This is in response to your letter regarding the application of the provisions of the Family and Medical Leave Act of 1993 (FMLA) to absences due to alcohol abuse or for treatment of alcohol abuse.

Treatment for substance abuse may be a serious health condition for purposes of FMLA if the applicable conditions defining a serious health condition set forth in Regulations, 29 CFR Part 825.114 are met. FMLA leave, however, may only be taken for treatment for substance abuse that is provided by a health care provider or by a provider of health care services on referral by a health care provider. (See section 825.118.) On the other hand, absence because of the employee's use of the substance, rather than for treatment, does not qualify for FMLA leave. (See section 825.114(d).)

Treatment for substance abuse, however, does not necessarily prevent an employer from taking employment action against an employee. The employer may not take action against the employee because the employee has exercised the right to take FMLA leave for treatment. If, however, the employer has an established policy, applied in a nondiscriminatory manner that has been communicated to all employees, that provides that under certain circumstances, including enrolling in a substance abuse program, an employee may be terminated for substance abuse, pursuant to that policy an employee may be terminated whether or not the employee is presently taking FMLA leave. (See section 825.112(g).)

With respect to the first example cited in your letter, the employer apparently did not have an established policy with respect to leaves for substance abuse or treatment for substance abuse. Absent such a policy, the employee would be entitled to intermittent leave for such absences while enrolled in in-patient rehabilitation programs at local hospitals.

With respect to the second situation, the termination was apparently based on the employee's absence due to substance abuse and occurred prior to the employee's entry into a substance abuse program. The employer would not, in that situation, be required to reinstate the employee and provide FMLA leave.

With respect to what FMLA permits when the employer's actions are improper, an employee may be entitled to, as a minimum, reinstatement to the employee's former position or an equivalent position or to FMLA leave status if the employee is not yet able to return to work, an amount equal to any wages lost because of the termination, and any losses due to the loss of benefits. The FMLA also provides a private right of action that, in addition to the above, may result in an additional amount equal to the above as liquidated damages. The actual amount due as well as any other remedial action will depend on the facts and circumstances in each situation.

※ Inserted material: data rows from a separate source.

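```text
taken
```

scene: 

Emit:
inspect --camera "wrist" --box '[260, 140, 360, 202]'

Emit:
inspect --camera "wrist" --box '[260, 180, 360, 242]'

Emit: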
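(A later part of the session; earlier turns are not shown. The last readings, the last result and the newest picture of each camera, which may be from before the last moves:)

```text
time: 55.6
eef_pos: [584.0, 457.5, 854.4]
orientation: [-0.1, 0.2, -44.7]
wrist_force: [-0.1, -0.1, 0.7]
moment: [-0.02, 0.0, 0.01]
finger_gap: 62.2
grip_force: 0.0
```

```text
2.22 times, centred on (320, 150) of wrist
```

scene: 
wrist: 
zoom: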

When employees are absent without advance notice for rehabilitation treatment for substance abuse and the conditions of the FMLA regulations are met as noted above, such absences may be counted against an employee's FMLA leave entitlement as provided in section 825.208. Such an absence may be counted as FMLA leave from the first date of the absence if the employer promptly within two business days of learning of the reason for the absence notifies the employee that the absence is designated and will be counted as FMLA leave. See section 825.208(b)(1).

The above is intended as general guidance and assumes that no other compliance questions are at issue. Please contact this office if you have further questions.

Sincerely,

Daniel F. Sweeney
Deputy Assistant Administrator

* Note: The actual name(s) was removed to preserve privacy in accordance with 5 U.S.C. 552 (b)(7).